>> BEGIN Given information

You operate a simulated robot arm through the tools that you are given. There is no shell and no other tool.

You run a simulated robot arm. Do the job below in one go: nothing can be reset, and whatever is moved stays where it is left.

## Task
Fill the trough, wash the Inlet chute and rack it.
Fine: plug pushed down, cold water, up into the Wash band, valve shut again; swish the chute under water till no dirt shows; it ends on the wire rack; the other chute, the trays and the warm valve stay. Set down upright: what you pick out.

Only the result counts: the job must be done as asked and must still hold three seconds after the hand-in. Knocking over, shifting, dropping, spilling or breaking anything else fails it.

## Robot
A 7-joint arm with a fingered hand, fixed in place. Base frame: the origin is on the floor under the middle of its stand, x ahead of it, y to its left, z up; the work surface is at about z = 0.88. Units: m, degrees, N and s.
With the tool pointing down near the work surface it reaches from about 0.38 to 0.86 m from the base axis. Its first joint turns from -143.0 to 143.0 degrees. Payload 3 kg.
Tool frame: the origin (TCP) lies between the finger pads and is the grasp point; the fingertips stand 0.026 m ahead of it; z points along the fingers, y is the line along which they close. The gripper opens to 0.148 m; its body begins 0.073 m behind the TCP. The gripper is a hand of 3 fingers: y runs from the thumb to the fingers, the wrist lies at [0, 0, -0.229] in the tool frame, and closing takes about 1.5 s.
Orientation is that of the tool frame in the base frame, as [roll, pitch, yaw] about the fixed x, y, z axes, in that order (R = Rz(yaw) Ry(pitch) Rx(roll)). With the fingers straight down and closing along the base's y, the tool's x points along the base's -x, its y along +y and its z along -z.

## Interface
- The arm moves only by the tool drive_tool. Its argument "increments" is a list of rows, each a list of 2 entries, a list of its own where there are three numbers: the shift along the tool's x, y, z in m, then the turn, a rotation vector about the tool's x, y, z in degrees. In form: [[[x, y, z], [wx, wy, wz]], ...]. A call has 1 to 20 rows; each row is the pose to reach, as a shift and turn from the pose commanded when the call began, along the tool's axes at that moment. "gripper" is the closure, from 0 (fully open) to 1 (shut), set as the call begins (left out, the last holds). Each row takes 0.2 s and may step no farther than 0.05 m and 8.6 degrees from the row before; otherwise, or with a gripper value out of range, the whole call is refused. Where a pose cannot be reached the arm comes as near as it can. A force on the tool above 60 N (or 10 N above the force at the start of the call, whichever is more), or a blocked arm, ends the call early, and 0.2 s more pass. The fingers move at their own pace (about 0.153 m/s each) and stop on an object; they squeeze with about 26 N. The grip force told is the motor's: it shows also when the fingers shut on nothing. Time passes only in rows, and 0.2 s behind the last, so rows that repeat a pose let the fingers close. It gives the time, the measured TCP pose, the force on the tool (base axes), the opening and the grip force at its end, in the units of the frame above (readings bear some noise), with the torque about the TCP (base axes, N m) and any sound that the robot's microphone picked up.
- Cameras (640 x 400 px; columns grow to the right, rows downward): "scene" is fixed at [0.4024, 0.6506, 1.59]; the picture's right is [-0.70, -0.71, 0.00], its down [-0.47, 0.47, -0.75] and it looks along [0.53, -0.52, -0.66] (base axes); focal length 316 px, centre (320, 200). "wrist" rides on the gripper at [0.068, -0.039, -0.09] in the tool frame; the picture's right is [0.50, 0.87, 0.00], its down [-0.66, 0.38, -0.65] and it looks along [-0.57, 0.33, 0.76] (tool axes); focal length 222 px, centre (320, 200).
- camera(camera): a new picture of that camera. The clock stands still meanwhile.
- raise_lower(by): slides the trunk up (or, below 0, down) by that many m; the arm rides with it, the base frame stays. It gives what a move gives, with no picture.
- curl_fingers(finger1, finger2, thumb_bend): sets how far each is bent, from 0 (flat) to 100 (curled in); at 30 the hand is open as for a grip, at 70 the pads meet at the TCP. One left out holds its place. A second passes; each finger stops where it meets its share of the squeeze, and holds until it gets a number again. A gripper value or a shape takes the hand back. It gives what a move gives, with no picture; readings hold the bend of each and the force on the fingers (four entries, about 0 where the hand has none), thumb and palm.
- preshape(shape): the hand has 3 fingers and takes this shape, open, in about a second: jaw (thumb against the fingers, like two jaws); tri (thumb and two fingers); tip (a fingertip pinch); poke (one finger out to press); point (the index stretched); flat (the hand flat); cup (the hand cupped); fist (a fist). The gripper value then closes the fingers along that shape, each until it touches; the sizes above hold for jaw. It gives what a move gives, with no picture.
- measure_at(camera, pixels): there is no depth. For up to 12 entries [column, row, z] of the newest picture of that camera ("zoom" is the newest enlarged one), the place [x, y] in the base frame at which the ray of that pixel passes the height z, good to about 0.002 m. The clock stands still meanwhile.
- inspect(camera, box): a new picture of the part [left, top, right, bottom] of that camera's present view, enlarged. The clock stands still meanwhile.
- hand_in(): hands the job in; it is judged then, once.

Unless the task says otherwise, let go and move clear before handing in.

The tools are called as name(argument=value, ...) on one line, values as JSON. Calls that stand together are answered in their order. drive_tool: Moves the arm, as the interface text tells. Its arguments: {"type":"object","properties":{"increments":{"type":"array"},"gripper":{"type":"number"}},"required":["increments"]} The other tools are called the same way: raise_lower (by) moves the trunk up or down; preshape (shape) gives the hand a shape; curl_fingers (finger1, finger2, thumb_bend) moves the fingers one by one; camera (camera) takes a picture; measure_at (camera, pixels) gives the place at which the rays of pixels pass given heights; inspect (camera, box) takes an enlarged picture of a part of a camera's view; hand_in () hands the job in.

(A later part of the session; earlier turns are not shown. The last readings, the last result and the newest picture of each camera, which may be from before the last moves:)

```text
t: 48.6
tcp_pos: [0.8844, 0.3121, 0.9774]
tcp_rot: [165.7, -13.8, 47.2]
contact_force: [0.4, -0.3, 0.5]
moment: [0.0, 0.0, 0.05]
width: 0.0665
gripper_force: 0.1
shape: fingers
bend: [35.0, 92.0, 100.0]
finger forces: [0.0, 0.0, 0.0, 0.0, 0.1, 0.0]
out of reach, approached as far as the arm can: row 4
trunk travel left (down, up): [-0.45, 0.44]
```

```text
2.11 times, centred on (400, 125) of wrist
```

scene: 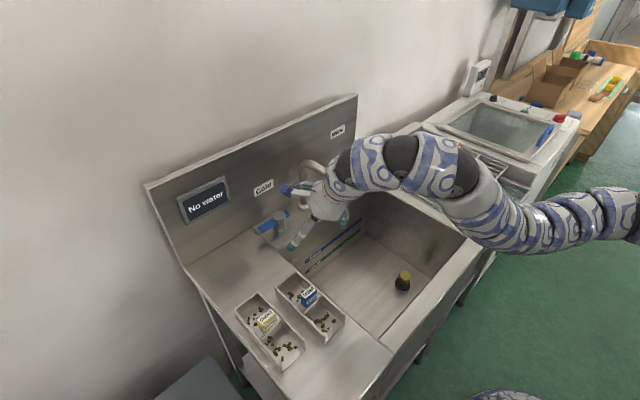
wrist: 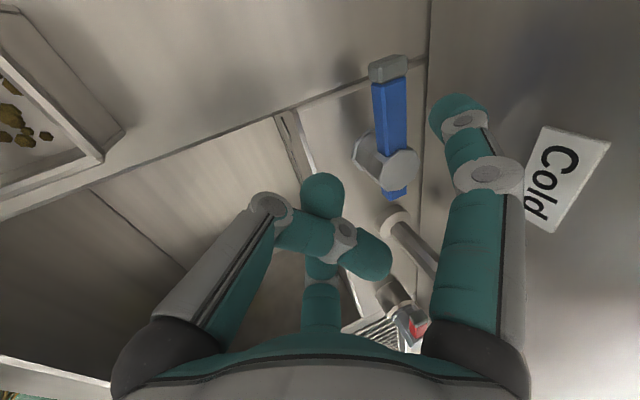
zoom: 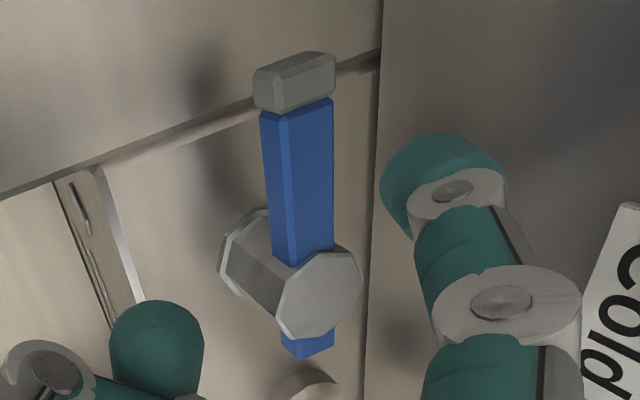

>> END Given information

*Task to carry out*:
Look through the data above. Copy every line with the string "result" in it.

*Answer below*:
Only the result counts: the job must be done as asked and must still hold three seconds after the hand-in. Knocking over, shifting, dropping, spilling or breaking anything else fails it.
(A later part of the session; earlier turns are not shown. The last readings, the last result and the newest picture of each camera, which may be from before the last moves:)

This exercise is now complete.